(Provided records)
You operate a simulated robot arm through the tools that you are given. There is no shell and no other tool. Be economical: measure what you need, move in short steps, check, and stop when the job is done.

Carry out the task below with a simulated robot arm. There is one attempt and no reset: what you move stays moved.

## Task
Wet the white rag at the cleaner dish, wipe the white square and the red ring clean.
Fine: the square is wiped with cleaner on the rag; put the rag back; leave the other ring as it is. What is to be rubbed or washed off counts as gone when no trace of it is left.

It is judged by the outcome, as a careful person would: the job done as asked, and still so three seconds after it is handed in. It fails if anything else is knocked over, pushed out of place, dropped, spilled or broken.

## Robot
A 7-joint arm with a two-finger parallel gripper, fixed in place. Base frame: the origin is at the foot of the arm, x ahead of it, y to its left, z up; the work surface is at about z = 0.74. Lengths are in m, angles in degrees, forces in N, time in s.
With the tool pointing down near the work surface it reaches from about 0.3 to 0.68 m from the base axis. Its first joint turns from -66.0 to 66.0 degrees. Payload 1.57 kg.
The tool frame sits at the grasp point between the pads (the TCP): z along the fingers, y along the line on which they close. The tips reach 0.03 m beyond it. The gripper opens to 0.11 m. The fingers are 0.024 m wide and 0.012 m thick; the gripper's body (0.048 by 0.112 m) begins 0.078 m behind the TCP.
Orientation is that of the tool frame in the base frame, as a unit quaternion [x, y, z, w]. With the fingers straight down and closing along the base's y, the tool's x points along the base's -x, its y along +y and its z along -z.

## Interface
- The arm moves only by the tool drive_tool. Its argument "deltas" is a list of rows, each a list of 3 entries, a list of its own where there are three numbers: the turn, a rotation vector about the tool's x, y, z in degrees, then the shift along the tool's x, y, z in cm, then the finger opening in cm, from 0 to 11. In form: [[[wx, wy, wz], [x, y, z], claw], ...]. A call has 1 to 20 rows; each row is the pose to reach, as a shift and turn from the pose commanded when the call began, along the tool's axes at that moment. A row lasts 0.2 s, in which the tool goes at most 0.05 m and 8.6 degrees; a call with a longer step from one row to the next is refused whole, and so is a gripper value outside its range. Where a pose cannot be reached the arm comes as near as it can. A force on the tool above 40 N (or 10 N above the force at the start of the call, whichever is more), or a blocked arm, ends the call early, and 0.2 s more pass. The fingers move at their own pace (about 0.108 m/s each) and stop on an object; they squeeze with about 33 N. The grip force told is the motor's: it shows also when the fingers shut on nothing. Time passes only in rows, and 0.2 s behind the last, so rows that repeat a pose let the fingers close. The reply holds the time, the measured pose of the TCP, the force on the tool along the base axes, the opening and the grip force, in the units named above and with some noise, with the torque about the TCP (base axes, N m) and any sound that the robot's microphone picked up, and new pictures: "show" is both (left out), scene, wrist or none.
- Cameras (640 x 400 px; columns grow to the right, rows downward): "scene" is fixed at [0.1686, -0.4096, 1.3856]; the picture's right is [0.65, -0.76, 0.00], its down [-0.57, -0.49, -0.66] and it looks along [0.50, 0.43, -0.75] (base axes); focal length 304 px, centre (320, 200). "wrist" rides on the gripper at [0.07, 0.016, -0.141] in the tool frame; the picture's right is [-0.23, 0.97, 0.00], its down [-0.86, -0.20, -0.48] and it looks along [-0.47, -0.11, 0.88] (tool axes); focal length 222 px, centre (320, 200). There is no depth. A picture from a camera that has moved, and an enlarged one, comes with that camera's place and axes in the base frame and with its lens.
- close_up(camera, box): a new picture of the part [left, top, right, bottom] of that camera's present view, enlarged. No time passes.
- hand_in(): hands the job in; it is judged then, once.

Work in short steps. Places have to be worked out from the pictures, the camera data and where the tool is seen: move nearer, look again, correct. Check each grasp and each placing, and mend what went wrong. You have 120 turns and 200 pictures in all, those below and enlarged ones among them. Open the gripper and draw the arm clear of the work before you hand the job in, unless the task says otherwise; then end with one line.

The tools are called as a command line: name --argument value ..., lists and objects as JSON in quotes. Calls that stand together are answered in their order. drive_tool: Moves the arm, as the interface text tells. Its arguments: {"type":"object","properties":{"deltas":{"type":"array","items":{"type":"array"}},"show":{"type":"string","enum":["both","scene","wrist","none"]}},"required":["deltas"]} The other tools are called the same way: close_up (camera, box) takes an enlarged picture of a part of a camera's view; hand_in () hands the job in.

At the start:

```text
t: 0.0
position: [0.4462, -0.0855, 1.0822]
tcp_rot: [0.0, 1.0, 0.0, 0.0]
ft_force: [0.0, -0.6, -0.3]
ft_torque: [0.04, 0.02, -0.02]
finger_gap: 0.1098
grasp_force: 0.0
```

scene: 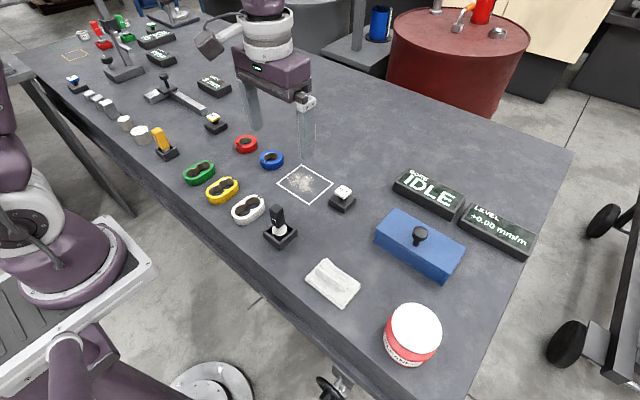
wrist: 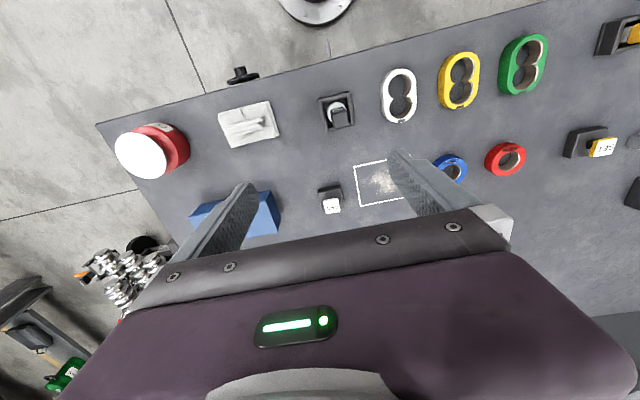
...
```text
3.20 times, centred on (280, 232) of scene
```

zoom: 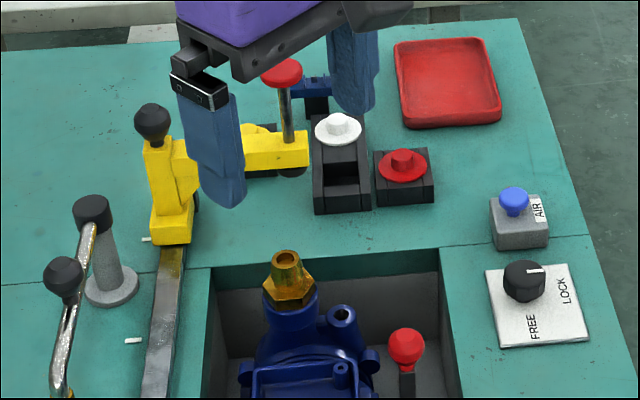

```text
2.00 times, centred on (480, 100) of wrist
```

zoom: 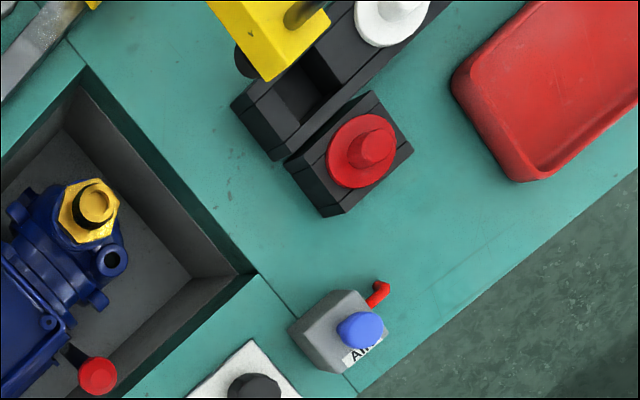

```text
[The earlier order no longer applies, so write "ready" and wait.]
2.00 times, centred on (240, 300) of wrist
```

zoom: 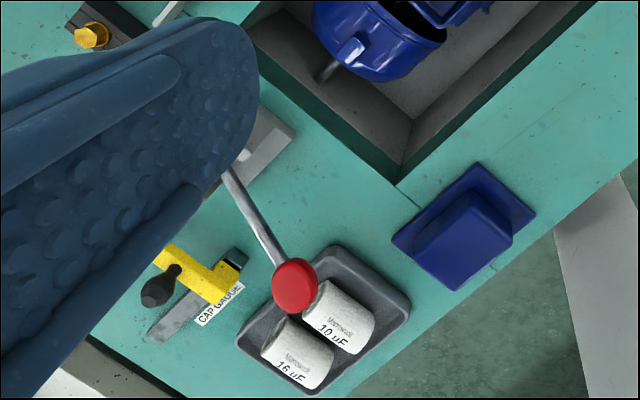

(What you are asked to do) List each line in the listing that contains the string "times".

(Task response)
3.20 times, centred on (280, 232) of scene
2.00 times, centred on (480, 100) of wrist
2.00 times, centred on (240, 300) of wrist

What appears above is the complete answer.